9 thoughts on “So You Wanna Be a Test Pilot?

  1. KPS very well explained. Hats off to all the flight test pilots. With the advancement in technology, am sure the rules of the game will become more complicated and am confident that this cradle of flight testers will continue to keep pace. All the best.

  2. All this training is required. But compressing it into 10 – 11 months is not good.
    Currently, the test engineers stay back for another year to do a thesis and earn an MTech. The test pilots also do an informal year of internship.

    I have been advocating that the internship should be divided into three semesters of 4 months each, interspersed with the training semesters. The total length of the course will remain the same. Two courses will overlap. Students will get more time to convert on to different types of aircraft. They will absorb more. And the flight safety hazard of aircrew staying awake most of the night and flying next morning will not be there.
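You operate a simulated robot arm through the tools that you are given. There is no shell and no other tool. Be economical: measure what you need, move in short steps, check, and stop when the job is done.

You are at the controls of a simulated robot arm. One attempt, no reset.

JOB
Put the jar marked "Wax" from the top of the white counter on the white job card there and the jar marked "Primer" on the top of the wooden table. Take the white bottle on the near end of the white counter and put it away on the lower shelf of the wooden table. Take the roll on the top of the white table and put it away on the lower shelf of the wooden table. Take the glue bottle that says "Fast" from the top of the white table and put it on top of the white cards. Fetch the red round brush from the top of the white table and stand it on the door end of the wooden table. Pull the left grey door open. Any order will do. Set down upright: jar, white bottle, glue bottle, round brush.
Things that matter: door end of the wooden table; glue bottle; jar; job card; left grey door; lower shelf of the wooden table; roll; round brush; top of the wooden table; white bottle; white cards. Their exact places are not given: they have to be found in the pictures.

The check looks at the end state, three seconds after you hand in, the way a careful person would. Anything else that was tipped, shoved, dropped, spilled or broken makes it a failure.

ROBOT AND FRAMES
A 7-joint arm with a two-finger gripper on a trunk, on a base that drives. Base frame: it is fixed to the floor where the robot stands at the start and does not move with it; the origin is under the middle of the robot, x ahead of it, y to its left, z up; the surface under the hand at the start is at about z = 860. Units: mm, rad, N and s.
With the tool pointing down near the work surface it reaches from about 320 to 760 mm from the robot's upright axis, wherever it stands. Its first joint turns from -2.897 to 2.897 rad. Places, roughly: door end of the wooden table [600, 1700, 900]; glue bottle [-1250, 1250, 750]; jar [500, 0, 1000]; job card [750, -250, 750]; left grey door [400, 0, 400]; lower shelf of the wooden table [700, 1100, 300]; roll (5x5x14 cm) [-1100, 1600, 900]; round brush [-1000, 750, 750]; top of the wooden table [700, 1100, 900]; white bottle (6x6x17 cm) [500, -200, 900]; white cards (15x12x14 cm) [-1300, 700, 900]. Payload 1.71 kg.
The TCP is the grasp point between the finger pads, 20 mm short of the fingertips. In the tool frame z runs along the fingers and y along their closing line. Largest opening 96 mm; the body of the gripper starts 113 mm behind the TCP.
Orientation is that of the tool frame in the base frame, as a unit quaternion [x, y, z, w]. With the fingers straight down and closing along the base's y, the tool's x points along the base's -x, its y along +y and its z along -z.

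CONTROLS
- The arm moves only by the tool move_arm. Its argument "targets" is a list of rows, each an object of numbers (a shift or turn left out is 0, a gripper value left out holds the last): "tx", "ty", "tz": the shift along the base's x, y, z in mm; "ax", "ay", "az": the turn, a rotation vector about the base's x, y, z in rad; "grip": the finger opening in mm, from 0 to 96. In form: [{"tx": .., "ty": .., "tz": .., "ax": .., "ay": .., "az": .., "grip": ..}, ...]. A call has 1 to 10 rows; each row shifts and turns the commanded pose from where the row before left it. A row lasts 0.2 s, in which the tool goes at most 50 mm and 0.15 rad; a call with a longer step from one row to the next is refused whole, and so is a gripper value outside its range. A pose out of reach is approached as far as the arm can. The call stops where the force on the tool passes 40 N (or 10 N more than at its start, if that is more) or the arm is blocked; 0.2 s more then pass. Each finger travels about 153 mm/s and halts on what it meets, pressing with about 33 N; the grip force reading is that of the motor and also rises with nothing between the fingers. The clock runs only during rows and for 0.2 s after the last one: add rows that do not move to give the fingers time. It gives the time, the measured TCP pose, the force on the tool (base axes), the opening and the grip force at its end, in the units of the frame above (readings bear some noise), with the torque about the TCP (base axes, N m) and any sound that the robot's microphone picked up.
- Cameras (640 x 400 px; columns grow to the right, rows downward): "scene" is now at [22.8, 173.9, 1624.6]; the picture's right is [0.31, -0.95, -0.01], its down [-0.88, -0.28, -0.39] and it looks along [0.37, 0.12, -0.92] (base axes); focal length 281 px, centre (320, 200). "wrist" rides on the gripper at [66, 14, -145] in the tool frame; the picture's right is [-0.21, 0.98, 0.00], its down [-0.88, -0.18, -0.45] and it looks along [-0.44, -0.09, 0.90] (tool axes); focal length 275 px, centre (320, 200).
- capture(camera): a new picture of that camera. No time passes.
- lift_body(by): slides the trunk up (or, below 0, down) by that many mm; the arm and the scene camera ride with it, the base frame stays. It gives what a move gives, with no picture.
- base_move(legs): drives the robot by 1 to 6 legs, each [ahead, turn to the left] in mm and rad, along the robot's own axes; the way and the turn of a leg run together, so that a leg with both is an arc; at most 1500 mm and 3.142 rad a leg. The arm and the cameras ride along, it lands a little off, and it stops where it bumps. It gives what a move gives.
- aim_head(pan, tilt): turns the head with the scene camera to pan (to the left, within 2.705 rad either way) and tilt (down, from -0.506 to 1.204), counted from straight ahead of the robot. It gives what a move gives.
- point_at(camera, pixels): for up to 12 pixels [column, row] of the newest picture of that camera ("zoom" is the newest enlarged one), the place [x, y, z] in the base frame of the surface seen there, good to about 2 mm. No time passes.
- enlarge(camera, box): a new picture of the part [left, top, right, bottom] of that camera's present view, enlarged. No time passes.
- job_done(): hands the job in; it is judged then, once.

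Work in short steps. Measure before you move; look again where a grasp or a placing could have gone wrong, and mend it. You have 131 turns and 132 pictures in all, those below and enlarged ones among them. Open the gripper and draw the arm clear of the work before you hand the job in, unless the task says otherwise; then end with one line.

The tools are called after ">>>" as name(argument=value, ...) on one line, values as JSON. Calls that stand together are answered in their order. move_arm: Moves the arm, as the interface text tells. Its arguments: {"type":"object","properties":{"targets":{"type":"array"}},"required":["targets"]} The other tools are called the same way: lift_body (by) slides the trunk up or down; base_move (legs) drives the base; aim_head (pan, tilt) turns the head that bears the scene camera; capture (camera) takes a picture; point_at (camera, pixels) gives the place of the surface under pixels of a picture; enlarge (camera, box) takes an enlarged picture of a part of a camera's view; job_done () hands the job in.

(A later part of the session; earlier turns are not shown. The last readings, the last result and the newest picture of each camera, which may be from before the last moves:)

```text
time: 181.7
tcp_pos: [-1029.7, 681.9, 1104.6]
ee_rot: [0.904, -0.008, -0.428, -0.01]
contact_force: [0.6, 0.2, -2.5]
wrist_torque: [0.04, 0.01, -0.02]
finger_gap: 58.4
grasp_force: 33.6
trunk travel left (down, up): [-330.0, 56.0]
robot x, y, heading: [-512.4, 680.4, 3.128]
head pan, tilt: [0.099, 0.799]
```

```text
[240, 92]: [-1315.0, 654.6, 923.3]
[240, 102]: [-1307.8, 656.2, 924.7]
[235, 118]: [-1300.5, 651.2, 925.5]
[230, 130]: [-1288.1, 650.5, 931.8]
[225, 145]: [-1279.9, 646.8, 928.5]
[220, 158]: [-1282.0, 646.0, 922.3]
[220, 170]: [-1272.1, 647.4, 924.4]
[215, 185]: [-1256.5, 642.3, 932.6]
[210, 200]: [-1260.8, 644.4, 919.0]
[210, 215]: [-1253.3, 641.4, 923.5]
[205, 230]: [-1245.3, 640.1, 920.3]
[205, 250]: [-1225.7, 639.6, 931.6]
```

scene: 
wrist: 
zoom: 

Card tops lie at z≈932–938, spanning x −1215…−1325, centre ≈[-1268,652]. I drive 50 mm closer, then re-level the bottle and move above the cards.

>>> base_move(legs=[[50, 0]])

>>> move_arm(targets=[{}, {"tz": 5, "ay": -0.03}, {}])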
    Sadly, we still have a mentality of copying foreigners. We refuse to think for ourselves. We refuse to innovate.

    That said, AFTPS is one of the few — if not the only — MTech institution in IAF. Students have developed a helicopter simulator during their internship. Staff and students have worked with NAL and developed a variable stability fixed wing simulator. Graduates of AFTPS are far better aeronautical engineers than graduates from better known institutions.

    There is a need to widen the intake to include Weapon Systems Officers, Navigators and UAV pilots and crew.

    Also AFTPS should run short courses in addition to the full course.

  3. Very well written sir. Relived my life during my 30 FTC, while going through your article.
    Proud to be Tester. Cdr JD Raturi

  4. A rare breed KP…you are too humble to mention you finished on top of the pile in the course…the first ever for a naval pilot!
    God bless…blue skies always

  5. To be sure, I have used the term ‘test pilot’ to include the whole community of test crew (TPs & FTEs). Each one is a valuable cog in the wheel. They are a ‘national resource’, often with access to the country’s closest aerospace secrets. Sadly, in India, we are yet to value them.

  6. You put it quite nicely sir… Did so much stuff at the same time while doing so much more stuff… All equally demanding and important…. and all the way, sight firmly on the learning.

  7. True sir. The science itself is misunderstood by our industry. Recently got to know that the country’s leading domestic player developing an aircraft has software project manager masquerade as FTE.

  8. I read this post with great interest. Very informative. Please keep writing more that civil society can learn from.. The comments section is very informative as well. Good to be hear that the sleep deprivation is being taken more seriously.

    1. Very nicely written and highly informative. One of the toughest courses for aviators explained in simple words.